Stephen Wyatt, research and innovation Director at ORE Catapult, said: “Our projection is based on research taking place in the UK right now – and importantly gaining traction across the world as exciting new approaches to generating clean, abundant energy from offshore wind start to emerge.

The ORE Catapult’s predictions

2020-2030

 

ORE Catapult predicts that by 2030, floating wind farms will become the norm, with significantly larger turbines generating over 15MW of energy, compared to the 7MW drivetrains today. Blades themselves will be larger, but novel materials will reduce the cost of the repairs and maintenance. ACT Blade, in Edinburgh, is leading in this field, using techniques borrowed from creating ultra-efficient sails from racing yachts to engineer textile blades.

 

Drones and AI-driven monitoring systems will be commonplace, with Glasgow-based Wideblue’s internal blade inspection system, autonomous drones from Perceptual Robotics, Bristol, and Darlington’s Modus Seabed Intervention’s Automated Underwater Vehicle (AUV) and docking station meaning basic sub-sea repairs and maintenance can be carried out without human intervention. Rovco’s AI-driven 3D vision-based underwater survey solution is another example, with the Bristol company saying their tech could potentially save hundreds of millions on offshore inspections every year.

 

Drones won’t be the only robots swarming over offshore turbines. Soon to be tested on real turbines at ORE Catapult’s testing facilities in Blyth, Bladebug is both the name of this London micro-SME and its innovative blade crawler. This robotic crawler could significantly reduce the cost and risk of blade maintenance activities – and can operate even when the wind is too strong for flying drones.

 

Storage solutions being developed in the UK, such as Statoil’s BatWind technology will end intermittency issues inherent with existing wind power technology and ensure every ounce of renewable energy harnessed from the wind is used.

 

2030-2040

 

By 2040, turbines will be accompanied with a new type of technology. There will be extensive roll out of a floating kite power generator, such as that being developed by KPS (Kite Power Systems Ltd) in Glasgow, which uses a wing as a kite to harness power in a wider swept area than turbines can. Because the kites are lightweight, the systems use less material than conventional wind technology so produce energy at a lower cost.

 

“KPS is currently developing a 500kW product that will be on the market in the early 2020s,” says Simon Heyes, chief exectuive at KPS.  “Our vision has always been that this technology will have a significant impact on global deepwater wind at utility scale”. 

 

Turbines will take on a new look, with designs moving from the single-rotor designs we see today to arrays of multiple rotors on a single structure, drastically reducing installation and maintenance costs – as well as generating up to 20MW using small 500kW turbines.

 

And those turbines will even benefit from even cheaper generators. Expensive rare-earth magnets will be replaced by cheap, abundantly available ferrite magnets thanks to an innovative generator developed by Essex’s GreenSpur Renewables. 

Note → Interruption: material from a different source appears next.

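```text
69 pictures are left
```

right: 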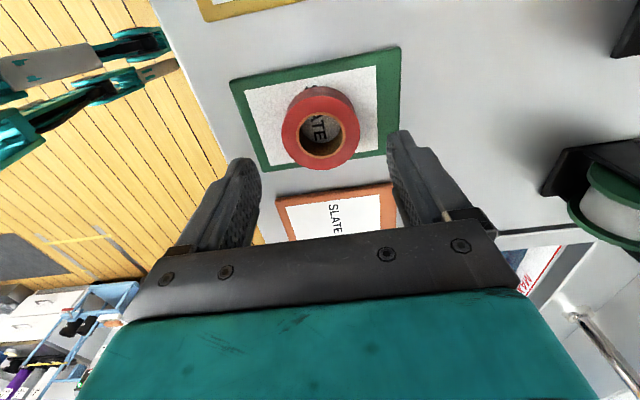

Robotic inspections, meanwhile, will become entirely autonomous, with advanced Artificial Intelligence making basic maintenance and repair operations cheaper than ever and Rovco expect to be offering fully autonomous unmanned survey solutions.

 

2040-2050

 

Wind turbines will continue to grow in size, with 200m blades being the norm in single-rotor designs. Because of their size, these blades will use an entirely new construction method, with flexible blade structures used to reduce the likelihood of breakage. Secondary rotors could start to be used on the tip of blades – where because of their high speed they will generate even more power from every gust.

 

Vertical axis turbines, still in their infancy, will start to address the challenges current designs pose in weight, with larger traditional blades becoming less feasible on a tower structure. These vertical axis blades will have numerous other benefits, such as being able to generate power no matter which direction the wind is blowing in.

 

This technology will benefit from the MagLev technology currently used for metro trains in Japan. Used in tandem with vertical axis turbines, this will reduce the friction between the turbine and the blade to zero, allowing greater yield by allowing generation with even less wind.

 

The rise of the robots will continue with the introduction of the Mothership. These are fully autonomous boats that can transfer crew to turbines as well as more advanced robots and drones, acting both as a charging station and data-hub. These will allow for even more complex tasks and repairs to be carried out than ever before.